Zapp v. Ross Pontiac, Inc.

39 A.D.2d 739 | N.Y. App. Div. | 1972

In a personal injury action, defendants appeal from an order of the Supreme Court, Suffolk County, entered November 17, 1971, which directed an assessment of damages to be held, a jury having rendered a verdict in favor of plaintiffs on the issues of liability. Order reversed, on the law, and new trial granted, with costs to abide the event. The appeal did not present questions of fact. In Lalomia v. Bankers & Shippers Ins. Co. (35 A D 2d 114, 116) this court held that a motorized bicycle was a motor vehicle within the Vehicle and Traffic Law, for *740the following reason: “To hold that the motor-driven cycle was not a motor vehicle would allow the indiscriminate use of such dangerous contraptions by youngsters on our public highways. It is only when such vehicles are registered and made to conform to minimum standards of safety (the vehicle involved herein had no brakes and could be made to stop only by ‘ shorting ’ the spark plug) that accidents of this type can be avoided.” This reasoning is equally applicable to the “ contraption ” or “ Go-Cart ” in this case: a construction of metal tubing about 4% feet long, with four small tires, a steering wheel, a lawnmower type engine, and gas and braking pedals (the “brake” merely rubbed against the wheel — it was not a disc or drum); without, however, a horn, a windshield or wipers, a signal device (other than the driver’s hand), a light or reflector, or a speedometer.
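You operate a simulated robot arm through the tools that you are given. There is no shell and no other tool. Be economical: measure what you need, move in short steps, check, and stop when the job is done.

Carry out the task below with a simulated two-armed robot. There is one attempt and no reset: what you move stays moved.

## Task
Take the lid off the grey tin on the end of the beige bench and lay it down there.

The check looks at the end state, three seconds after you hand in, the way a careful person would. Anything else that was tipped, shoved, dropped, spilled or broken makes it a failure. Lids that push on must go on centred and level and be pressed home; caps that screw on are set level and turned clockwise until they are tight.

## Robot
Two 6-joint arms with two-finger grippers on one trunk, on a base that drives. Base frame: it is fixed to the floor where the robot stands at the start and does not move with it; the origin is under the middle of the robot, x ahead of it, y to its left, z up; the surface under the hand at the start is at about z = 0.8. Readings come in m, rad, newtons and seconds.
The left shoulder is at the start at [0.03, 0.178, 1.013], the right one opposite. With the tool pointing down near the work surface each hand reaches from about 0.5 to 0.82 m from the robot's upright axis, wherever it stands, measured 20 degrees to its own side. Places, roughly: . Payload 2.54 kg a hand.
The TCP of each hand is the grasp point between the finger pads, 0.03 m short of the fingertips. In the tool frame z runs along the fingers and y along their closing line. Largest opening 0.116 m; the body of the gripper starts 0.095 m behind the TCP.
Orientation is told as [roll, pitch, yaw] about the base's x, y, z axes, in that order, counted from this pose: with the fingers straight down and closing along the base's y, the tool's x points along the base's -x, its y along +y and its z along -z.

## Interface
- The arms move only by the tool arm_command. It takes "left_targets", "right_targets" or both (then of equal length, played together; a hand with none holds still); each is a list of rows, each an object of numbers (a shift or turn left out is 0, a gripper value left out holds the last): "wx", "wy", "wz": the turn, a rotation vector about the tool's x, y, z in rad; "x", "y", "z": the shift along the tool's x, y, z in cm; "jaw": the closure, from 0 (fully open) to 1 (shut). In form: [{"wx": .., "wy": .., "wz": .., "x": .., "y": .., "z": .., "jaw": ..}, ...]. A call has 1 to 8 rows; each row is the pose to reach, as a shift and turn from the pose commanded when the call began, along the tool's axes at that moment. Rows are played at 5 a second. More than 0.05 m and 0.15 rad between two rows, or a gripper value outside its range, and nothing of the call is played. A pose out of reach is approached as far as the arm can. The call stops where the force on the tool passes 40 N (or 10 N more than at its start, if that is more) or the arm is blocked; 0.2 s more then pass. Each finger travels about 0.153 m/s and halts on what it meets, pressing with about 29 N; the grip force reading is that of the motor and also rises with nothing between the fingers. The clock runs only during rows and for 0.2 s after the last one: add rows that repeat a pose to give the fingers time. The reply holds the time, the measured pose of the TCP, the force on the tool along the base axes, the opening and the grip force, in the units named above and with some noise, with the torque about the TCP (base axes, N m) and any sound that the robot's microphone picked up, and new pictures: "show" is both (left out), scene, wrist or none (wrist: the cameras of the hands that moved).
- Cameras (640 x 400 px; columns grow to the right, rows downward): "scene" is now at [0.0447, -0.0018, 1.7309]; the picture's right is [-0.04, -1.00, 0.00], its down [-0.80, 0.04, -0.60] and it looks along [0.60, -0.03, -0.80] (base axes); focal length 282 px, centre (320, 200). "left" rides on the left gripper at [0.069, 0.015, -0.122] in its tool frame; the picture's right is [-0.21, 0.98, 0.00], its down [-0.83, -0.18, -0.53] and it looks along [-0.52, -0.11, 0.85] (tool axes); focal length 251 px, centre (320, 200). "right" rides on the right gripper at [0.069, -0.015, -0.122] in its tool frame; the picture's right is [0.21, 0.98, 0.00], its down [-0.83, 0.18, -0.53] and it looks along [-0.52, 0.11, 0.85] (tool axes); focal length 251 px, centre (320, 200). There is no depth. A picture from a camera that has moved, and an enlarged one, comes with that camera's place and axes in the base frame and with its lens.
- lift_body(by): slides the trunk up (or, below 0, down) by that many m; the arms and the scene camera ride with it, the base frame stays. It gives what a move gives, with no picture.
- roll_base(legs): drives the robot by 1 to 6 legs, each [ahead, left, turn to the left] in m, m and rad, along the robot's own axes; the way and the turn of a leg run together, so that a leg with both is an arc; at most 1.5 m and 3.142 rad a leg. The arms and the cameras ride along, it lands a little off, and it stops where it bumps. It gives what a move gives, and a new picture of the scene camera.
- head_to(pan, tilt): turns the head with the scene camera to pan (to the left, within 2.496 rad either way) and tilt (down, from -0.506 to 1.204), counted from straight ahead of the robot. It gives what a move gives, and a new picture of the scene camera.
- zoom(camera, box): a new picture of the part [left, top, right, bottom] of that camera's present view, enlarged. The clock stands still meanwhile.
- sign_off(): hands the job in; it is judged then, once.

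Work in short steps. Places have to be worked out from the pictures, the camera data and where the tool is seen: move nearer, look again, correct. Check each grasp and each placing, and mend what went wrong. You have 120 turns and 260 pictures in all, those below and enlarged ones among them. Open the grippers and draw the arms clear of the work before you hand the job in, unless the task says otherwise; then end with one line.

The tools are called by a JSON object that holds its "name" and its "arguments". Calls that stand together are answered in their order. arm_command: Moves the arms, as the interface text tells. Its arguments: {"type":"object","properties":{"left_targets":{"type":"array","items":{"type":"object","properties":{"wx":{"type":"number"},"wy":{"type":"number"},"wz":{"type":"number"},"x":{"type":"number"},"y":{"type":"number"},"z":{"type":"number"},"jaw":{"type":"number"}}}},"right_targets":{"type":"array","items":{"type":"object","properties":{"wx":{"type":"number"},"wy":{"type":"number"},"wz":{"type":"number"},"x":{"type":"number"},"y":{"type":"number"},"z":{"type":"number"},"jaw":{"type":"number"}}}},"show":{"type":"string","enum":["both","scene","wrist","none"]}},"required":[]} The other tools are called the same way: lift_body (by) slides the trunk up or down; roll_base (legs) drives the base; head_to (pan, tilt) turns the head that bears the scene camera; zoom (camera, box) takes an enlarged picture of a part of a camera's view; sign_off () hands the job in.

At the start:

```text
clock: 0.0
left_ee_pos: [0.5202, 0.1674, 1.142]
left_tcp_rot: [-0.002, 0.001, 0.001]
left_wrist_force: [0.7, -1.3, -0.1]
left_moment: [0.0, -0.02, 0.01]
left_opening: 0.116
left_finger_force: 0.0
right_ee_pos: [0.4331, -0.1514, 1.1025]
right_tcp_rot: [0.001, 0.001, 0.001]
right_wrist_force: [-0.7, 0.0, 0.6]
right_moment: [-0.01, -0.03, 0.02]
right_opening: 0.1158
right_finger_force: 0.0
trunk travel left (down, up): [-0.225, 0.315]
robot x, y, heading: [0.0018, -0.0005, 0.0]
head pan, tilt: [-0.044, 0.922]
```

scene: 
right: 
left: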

Accordingly, it was reversible error for the trial court to charge the jury that this “Go-Cart” was not a motor vehicle within the meaning of the Vehicle and Traffic Law and that the equipment requirements of section 375 of that Law did not apply thereto. It was also error for the trial court to permit plaintiffs’ counsel to question the past president and sales manager of the corporate defendant about hiring and supervisory practices, since neither the complaint nor plaintiffs’ bill of particulars set forth any theory of liability based on those practices. Rabin, P. J., Hopkins, Martuscello, Christ and Brennan, JJ., concur.